--- Provided data ---

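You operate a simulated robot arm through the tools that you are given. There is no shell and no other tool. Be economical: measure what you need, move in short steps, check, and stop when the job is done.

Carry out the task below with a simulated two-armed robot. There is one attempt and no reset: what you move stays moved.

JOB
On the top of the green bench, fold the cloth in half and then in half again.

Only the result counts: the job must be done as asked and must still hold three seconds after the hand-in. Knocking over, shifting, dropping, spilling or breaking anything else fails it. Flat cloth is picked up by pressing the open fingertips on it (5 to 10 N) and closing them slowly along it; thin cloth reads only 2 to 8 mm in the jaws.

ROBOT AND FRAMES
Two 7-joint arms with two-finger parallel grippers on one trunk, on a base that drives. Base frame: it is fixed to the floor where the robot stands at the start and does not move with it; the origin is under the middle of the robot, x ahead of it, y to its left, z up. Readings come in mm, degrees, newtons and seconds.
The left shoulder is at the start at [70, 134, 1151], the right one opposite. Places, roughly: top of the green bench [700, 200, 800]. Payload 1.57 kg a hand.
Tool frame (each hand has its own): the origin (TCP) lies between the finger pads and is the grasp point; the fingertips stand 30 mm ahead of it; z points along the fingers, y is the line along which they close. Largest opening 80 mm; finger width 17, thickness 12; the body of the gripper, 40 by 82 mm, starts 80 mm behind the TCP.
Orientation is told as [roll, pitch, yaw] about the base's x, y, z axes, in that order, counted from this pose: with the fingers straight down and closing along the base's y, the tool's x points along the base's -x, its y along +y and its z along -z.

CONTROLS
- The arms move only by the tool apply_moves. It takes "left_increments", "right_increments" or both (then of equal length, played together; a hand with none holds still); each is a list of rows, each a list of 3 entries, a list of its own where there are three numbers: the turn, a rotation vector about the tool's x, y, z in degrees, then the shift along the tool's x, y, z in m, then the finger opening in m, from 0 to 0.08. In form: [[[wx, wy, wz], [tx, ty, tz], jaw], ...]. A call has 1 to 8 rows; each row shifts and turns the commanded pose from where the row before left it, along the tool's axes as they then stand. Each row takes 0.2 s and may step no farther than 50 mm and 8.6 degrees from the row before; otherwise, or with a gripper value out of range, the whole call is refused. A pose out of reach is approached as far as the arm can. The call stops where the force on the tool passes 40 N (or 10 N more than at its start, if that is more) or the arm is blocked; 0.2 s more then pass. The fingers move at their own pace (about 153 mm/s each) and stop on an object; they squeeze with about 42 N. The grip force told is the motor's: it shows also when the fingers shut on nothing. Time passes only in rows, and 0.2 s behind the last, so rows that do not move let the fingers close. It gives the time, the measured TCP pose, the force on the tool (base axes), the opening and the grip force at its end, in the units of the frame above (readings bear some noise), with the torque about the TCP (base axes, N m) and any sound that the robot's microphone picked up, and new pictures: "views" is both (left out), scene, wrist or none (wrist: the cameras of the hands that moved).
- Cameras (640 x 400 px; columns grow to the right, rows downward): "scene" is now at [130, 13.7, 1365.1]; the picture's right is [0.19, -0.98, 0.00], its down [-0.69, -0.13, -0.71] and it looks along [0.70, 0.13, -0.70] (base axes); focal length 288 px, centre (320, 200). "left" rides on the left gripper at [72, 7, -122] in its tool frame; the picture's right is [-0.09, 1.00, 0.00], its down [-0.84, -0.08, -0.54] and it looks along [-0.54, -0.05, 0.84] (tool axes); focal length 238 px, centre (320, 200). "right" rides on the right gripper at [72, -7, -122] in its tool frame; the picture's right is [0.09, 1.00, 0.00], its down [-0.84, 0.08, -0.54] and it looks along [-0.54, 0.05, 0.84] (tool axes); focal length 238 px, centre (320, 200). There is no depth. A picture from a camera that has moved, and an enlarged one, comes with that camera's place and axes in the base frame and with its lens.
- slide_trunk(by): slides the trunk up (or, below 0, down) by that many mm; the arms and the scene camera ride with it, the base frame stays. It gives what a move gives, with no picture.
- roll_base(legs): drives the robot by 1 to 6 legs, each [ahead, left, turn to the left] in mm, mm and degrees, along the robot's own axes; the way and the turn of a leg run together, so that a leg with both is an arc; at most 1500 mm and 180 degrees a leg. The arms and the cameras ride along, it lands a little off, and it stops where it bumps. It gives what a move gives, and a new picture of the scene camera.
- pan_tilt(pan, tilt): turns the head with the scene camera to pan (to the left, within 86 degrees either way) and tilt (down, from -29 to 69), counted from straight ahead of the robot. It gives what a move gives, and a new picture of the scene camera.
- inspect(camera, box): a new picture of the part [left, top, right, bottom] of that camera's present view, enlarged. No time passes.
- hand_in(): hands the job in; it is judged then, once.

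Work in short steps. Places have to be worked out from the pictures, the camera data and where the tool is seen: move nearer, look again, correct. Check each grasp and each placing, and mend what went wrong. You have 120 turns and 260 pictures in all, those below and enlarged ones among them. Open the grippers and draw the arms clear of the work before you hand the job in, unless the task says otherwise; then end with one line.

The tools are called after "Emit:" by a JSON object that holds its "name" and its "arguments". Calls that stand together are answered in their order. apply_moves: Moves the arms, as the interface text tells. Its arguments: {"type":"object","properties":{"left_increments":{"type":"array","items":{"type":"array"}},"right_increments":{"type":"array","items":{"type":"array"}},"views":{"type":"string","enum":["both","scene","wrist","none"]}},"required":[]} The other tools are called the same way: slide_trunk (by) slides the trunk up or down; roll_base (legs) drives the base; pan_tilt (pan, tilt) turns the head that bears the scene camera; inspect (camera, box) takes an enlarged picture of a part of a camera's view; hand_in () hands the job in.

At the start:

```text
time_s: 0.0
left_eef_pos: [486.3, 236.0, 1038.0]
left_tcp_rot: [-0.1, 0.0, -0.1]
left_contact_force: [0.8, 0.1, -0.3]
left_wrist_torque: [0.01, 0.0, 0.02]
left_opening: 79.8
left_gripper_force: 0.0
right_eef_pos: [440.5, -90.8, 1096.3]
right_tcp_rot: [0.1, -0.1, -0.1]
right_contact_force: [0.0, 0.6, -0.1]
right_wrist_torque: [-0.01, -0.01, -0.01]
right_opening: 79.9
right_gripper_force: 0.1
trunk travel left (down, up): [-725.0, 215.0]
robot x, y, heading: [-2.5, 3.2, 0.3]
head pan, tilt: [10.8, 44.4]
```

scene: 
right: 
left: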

--- Document passage ---

One of the concerns that I could see enterprise customers having is around 
auditing and compliance scenarios. Riak doesn't have any support for this at 
the moment and I think it would be very close to impossible to implement 
anything like what most people in that situation want to see.

SQL Server, for example, supports SQL Server native logins as well as Kerberos 
authentication and a finely grained (but poorly understood) security model at 
the data level. Postgres has a similar set of features, (although implemented a 
bit more strangely) and SELinux compatibility is on the way. I suspect that 
both of these feature sets are the types of things that Kyle is mentioning. But 
even in both of these cases, applications frequently have a single user login 
and everyone connects using that login and removes all reason to have finely 
grained security in the first place.

In the wonderful world of single node databases, it's very common to use read 
replicas and then have your DBAs find new jobs because they don't want to carry 
a pager for when replication breaks in the middle of the night. Thankfully we 
don't have that problem with Riak, but I can't see how routings to specific 
nodes will do anything more than make a Riak cluster brittle.

---

The task: I need the document passage again, verbatim and complete.

Result of the task:
One of the concerns that I could see enterprise customers having is around 
auditing and compliance scenarios. Riak doesn't have any support for this at 
the moment and I think it would be very close to impossible to implement 
anything like what most people in that situation want to see.

SQL Server, for example, supports SQL Server native logins as well as Kerberos 
authentication and a finely grained (but poorly understood) security model at 
the data level. Postgres has a similar set of features, (although implemented a 
bit more strangely) and SELinux compatibility is on the way. I suspect that 
both of these feature sets are the types of things that Kyle is mentioning. But 
even in both of these cases, applications frequently have a single user login 
and everyone connects using that login and removes all reason to have finely 
grained security in the first place.

In the wonderful world of single node databases, it's very common to use read 
replicas and then have your DBAs find new jobs because they don't want to carry 
a pager for when replication breaks in the middle of the night. Thankfully we 
don't have that problem with Riak, but I can't see how routings to specific 
nodes will do anything more than make a Riak cluster brittle.